RFE/RL: The U.S. government shut down the file-sharing websites of Megaupload on grounds of copyright infringement last week without the use of two proposed U.S. laws that are quite controversial -- the Stop Online Piracy Act, or SOPA, and the Protect IP Act, or PIPA. Does the Megaupload case suggest that SOPA and PIPA are unnecessary?

Joss Wright:
It's an interesting coincidence that [the closure of Megaupload] happened on the same day that the SOPA and PIPA legislation was pushed back by the U.S. government -- where it was eventually decided that it wasn't going to be debated in response to these protests that were happening around the world. It was interesting to see that, really, the powers that SOPA and PIPA were going to be granting the U.S. government -- the powers that people were most worried about -- it was demonstrated in the Megaupload case that really those powers already existed.

Joss Wright
Joss Wright
There is a lot of power that the U.S. government has, when it chooses to have it, over websites -- particularly websites that are knowingly and notably infringing copyright. The Megaupload [case] -- you could almost consider it as an example [by the U.S. government] to say, "Look. We have a certain amount of power. We can take down websites and we will take down websites if we feel they are harming our interests."

RFE/RL: Is there a danger that dictators or autocratic regimes in other countries might use the U.S. case against Megaupload as grounds to justify clampdowns on Internet freedoms?

Wright:
Around the world, when you look at it, every country to some extent censors or controls the amount of information that is going across the Internet.

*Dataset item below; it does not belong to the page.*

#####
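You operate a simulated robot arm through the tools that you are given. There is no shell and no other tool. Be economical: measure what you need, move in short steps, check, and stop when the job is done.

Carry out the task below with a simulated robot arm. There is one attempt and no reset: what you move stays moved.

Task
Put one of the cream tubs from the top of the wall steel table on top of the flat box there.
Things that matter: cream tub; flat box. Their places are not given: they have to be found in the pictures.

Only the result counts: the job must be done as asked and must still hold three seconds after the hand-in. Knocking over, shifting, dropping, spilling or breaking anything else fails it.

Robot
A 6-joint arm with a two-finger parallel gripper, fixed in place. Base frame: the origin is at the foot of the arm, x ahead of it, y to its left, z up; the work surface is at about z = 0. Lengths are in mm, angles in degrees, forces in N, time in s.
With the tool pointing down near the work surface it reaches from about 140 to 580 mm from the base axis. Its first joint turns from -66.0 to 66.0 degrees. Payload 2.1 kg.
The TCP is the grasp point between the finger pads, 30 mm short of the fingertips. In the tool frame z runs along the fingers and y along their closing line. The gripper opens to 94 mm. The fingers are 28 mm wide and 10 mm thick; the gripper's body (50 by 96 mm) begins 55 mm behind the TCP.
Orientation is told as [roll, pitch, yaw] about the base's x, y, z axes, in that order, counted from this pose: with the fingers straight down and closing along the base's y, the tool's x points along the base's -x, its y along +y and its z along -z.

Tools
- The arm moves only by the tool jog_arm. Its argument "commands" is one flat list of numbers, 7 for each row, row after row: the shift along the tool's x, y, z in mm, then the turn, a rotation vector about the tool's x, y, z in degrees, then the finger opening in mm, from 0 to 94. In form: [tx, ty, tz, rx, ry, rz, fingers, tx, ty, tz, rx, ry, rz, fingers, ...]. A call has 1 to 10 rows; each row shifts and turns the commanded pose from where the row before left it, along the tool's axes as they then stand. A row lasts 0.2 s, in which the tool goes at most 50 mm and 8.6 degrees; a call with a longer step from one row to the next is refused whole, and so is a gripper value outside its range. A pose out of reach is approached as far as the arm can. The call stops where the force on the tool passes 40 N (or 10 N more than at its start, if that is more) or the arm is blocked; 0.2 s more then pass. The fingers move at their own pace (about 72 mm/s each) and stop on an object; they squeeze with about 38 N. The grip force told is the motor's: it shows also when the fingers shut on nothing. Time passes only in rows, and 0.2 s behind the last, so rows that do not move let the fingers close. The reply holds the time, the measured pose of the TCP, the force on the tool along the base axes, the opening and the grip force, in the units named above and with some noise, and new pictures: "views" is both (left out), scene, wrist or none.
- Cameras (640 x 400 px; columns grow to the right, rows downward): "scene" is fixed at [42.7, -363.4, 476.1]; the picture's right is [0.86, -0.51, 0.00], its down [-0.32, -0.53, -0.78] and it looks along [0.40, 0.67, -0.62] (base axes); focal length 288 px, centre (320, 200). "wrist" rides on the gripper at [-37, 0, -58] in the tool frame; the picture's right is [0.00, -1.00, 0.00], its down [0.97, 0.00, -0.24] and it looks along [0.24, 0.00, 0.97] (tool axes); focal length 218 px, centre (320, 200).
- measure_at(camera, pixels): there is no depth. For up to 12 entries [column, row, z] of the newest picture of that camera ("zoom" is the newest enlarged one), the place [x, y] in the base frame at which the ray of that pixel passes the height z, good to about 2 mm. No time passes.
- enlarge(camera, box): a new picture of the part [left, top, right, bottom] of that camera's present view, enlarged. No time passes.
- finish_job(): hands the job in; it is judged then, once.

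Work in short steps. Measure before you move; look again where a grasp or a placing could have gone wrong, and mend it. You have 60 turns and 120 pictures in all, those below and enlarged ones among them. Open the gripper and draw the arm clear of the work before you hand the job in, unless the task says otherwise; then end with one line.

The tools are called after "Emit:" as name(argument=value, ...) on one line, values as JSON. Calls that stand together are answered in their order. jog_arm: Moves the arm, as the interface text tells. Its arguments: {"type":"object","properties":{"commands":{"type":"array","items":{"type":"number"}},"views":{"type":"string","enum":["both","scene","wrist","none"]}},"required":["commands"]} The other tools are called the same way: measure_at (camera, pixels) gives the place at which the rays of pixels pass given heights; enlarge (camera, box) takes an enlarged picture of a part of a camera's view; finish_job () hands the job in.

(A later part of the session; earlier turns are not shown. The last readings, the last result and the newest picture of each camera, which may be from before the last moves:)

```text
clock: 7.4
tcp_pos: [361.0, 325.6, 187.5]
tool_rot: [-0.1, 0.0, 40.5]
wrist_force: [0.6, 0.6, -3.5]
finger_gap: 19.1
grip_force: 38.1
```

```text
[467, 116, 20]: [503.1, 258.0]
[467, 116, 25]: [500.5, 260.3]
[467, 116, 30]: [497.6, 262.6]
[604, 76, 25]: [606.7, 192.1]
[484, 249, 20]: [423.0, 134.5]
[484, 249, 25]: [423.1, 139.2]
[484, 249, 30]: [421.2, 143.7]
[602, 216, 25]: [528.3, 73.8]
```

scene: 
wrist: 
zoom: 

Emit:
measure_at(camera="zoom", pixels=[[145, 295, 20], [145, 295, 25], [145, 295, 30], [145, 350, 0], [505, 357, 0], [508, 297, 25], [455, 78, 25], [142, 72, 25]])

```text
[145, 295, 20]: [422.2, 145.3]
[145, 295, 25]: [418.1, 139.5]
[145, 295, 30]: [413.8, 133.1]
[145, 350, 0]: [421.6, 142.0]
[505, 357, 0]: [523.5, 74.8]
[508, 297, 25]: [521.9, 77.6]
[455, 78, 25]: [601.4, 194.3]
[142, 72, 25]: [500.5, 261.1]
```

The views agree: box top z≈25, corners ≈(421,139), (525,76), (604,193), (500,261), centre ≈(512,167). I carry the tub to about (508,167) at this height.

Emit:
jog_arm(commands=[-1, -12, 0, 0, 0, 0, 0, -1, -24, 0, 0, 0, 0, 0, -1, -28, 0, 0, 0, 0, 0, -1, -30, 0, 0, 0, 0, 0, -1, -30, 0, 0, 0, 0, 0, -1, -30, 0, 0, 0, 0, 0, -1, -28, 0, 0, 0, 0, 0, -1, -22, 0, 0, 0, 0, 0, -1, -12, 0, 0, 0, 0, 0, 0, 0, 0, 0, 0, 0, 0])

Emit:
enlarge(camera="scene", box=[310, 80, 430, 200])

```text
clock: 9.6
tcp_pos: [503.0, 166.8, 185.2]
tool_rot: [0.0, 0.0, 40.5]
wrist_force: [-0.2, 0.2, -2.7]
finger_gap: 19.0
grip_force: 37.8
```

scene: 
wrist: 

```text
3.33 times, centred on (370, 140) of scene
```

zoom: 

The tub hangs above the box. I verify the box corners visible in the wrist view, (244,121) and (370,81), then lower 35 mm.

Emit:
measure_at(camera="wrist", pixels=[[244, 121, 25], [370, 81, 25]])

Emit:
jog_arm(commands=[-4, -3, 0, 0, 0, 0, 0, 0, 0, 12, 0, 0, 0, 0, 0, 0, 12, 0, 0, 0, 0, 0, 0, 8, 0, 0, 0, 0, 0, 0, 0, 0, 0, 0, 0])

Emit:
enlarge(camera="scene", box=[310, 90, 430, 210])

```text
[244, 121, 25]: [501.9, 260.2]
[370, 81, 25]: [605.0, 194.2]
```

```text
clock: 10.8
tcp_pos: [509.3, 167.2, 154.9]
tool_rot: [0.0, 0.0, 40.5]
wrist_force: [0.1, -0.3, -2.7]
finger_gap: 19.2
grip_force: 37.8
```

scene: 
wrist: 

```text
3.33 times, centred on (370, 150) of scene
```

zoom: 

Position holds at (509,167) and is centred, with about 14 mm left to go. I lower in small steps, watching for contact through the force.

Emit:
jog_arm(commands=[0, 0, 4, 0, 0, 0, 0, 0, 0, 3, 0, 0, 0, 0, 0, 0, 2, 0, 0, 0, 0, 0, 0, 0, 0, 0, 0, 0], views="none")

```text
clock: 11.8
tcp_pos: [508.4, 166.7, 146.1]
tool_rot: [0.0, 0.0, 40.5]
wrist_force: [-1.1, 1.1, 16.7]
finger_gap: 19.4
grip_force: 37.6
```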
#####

But it's very difficult for the U.S. to promote free and open communications on the Internet when Iran is stopping the flow of information on the Internet, but then turn around and censor sites on their own Internet. Other countries can say, "If you can censor the Internet because people are sharing copyrighted content, why can't we censor the Internet because people are saying things that are deeply offensive to our culture and our religion or political viewpoint?"

In a wider sense, it's difficult to draw the line between what is censorship and what is enforcing our laws.

RFE/RL: On a global level, what other dangers are posed to freedom of information over the Internet by the U.S. argument that it can shut down websites that violate copyrights?

Wright:
The approach that the U.S. has taken here has been very much focused on the legality, the legal issues. And particularly, when you are talking about copyright, you are talking about the Berne Convention. You're talking about one of the very, very few laws that has almost universal international acceptance.

To some extent, this is why a lot of people are concerned. It's because this gets the idea of Internet censorship into play. And the great concern is that this can be extended. Once we start taking down websites in this very broad, in this very easy to achieve sense for these kinds of claims, then we start to move toward an Internet where a lot of content that we disagree with can be taken down. And we come up with a much less free and much less open Internet.